> **Quoted text**:
Os Transparentes
Ondjaki
por Alexandra Azevedo
Luanda _ personagem central de “Os Transparentes”
“Os
Transparentes” é um romance de amor a Luanda,
A
cidade é a personagem central e objecto
da paixão do autor que a ama em todas as suas facetas e contradições, numa
paixão intensa como intensa e trágica é a imagem que surge logo no primeiro capítulo, de uma cidade em chamas, uma “cidade ensanguentada, desde as suas raízes
ao alto dos prédios”(p. 13).
E
justamente, há um prédio, com um rio no 1º andar (“…só faltam peixes e jacarés” dizia sempre em umbundu a “AvóKunjiquise p.
16), prédio que é a personagem principal
de “Os Transparentes”. e que lá em cima, (“lá
em cima, na linguagem do prédio, era no terraço, lugar aberto e desarrumado,”p.
51), permitia ver a cidade “sem o peso doloroso dos seus problemas e
dos seus dramas”(p. 53). “O que é
bonito nesta cidade, Odonato…são as pessoas, as festas, o ritmo, até os enterros”(p.
53) É o amor de Ondjaki a Luanda que se sente nas palavras de Xilisbaba, mas o autor sabe que é só dali
de cima que a cidade é mais simples. E ele não quer iludir a realidade: “_ passámos muitos anos Xilisbaba, em busca
do que é bonito para suportarmos o que é feio. E não estou a falar dos prédios,
dos buracos na estrada, dos canos rebentados. Já é hora de encararmos o que não
está bem” (p 53)
E
o que não está bem e o autor denuncia, é a luta pela sobrevivência numa
sociedade profundamente desigual e injusta. O que não está bem é a corrupção
que percorre todo o tecido social, os negócios tenebrosos dos poderosos, a
demagogia , a prepotência. O que não está bem é a falta de liberdade que leva
ao desânimo os mais lúcidos. O que não está bem é a fome que faz o povo
transparente. “E o povo é transparente? (…)

> **Work instructions**:
**1.** Cite the quoted text exactly. Begin with "53) É o amor" and finish with "é transparente? (…)".
**2.** How does the quoted text go on? Write the next part.

> **Source excerpt**:

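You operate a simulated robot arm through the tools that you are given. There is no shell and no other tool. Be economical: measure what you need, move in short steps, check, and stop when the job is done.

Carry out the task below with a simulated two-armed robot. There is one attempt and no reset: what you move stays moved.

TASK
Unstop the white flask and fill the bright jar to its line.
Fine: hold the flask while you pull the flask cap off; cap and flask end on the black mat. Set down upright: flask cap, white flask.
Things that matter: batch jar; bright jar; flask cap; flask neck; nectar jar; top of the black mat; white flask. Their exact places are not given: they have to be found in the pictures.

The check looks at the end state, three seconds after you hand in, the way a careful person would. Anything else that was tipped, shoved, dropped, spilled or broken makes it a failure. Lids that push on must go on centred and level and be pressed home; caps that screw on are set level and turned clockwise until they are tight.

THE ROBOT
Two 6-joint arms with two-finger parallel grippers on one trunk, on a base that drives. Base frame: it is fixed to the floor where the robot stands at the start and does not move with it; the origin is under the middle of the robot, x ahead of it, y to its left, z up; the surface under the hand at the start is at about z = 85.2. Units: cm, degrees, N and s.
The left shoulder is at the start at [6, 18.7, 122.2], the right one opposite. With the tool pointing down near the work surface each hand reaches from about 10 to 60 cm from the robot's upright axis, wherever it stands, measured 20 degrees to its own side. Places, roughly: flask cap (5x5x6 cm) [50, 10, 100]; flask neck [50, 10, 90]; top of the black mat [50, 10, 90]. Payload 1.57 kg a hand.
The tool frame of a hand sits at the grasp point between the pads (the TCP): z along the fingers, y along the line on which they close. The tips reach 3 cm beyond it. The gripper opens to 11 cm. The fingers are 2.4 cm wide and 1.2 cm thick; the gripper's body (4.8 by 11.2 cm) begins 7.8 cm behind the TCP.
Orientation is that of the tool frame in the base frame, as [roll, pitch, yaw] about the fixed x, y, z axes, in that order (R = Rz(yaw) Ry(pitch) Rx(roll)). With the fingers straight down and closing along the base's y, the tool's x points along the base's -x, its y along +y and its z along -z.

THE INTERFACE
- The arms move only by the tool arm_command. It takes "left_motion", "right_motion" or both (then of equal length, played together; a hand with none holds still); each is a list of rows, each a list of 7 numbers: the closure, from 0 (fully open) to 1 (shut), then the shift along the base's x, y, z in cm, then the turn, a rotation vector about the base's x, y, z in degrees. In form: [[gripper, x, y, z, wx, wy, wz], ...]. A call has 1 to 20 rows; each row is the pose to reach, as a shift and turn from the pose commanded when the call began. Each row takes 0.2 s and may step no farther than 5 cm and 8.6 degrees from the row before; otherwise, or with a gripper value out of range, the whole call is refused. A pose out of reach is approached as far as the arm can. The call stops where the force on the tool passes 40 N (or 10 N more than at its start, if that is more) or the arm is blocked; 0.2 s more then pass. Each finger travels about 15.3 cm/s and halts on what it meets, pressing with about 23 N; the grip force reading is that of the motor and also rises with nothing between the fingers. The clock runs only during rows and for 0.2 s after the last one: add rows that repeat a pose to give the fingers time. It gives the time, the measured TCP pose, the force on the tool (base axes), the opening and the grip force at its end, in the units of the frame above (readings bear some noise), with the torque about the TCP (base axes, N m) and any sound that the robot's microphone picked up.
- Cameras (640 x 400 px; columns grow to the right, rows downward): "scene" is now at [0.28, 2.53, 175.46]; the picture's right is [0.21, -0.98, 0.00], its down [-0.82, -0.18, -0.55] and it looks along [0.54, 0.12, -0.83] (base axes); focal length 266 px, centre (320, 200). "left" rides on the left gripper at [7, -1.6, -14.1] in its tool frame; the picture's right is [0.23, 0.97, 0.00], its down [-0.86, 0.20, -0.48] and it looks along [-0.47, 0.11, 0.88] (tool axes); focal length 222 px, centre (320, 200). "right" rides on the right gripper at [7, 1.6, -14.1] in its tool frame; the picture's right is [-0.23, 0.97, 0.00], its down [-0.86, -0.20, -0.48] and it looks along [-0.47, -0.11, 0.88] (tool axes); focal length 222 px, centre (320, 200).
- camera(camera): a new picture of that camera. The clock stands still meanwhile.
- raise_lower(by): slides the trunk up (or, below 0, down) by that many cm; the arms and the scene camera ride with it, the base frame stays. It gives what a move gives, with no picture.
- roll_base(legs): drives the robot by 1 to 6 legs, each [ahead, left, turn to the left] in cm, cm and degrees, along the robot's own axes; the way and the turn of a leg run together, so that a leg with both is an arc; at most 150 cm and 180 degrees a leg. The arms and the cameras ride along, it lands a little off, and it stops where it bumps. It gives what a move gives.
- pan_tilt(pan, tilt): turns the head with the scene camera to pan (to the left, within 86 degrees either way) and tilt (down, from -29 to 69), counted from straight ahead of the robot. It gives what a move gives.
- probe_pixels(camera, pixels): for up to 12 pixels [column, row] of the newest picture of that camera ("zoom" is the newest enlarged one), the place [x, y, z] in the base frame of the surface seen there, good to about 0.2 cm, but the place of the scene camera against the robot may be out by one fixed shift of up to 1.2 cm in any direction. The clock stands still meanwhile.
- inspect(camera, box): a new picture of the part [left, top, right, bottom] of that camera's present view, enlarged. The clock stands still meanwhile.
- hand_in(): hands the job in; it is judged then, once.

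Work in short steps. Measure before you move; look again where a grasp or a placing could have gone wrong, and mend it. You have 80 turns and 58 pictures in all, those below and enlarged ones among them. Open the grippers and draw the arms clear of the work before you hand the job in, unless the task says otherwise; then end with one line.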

> **The responses**:
**1.**
53) É o amor de Ondjaki a Luanda que se sente nas palavras de Xilisbaba, mas o autor sabe que é só dali
de cima que a cidade é mais simples. E ele não quer iludir a realidade: “_ passámos muitos anos Xilisbaba, em busca
do que é bonito para suportarmos o que é feio. E não estou a falar dos prédios,
dos buracos na estrada, dos canos rebentados. Já é hora de encararmos o que não
está bem” (p 53)
E
o que não está bem e o autor denuncia, é a luta pela sobrevivência numa
sociedade profundamente desigual e injusta. O que não está bem é a corrupção
que percorre todo o tecido social, os negócios tenebrosos dos poderosos, a
demagogia , a prepotência. O que não está bem é a falta de liberdade que leva
ao desânimo os mais lúcidos. O que não está bem é a fome que faz o povo
transparente. “E o povo é transparente? (…)

**2.**
não. não é todo o povo. há alguns que são transparentes. (p. 284)
E
esses são squeles que não têm jeito para esquemas, que estão
fartos de comer de mão amiga, que querem
comer com o fruto do seu trabalho, da sua profissão, aqueles que deixaram
de sentir a fome, que se habituaram à miséria, aqueles que desistiram. Esses
são os transparentes. _ Tive dores no
início, fome, dor de estômago, mas por alguma razão tive o instinto de não
comer mais, era uma espécie de desistência, mas não lhe posso explicar muito
porque não era um pensamento pensado. foi sendo… foi sendo. E a dada altura
deixei de sentir fome (p. 283) “Acho
que a cidade fala pelo meu corpo.”(p. 284)-
E
essa cidade que fala pelo corpo de Odonato é
uma cidade ensanguentada e forçada inclinar-se para a morte (p. 13) por
força da ganância de alguns.
Por
isso,
Já é hora de encararmos o que não
está bem.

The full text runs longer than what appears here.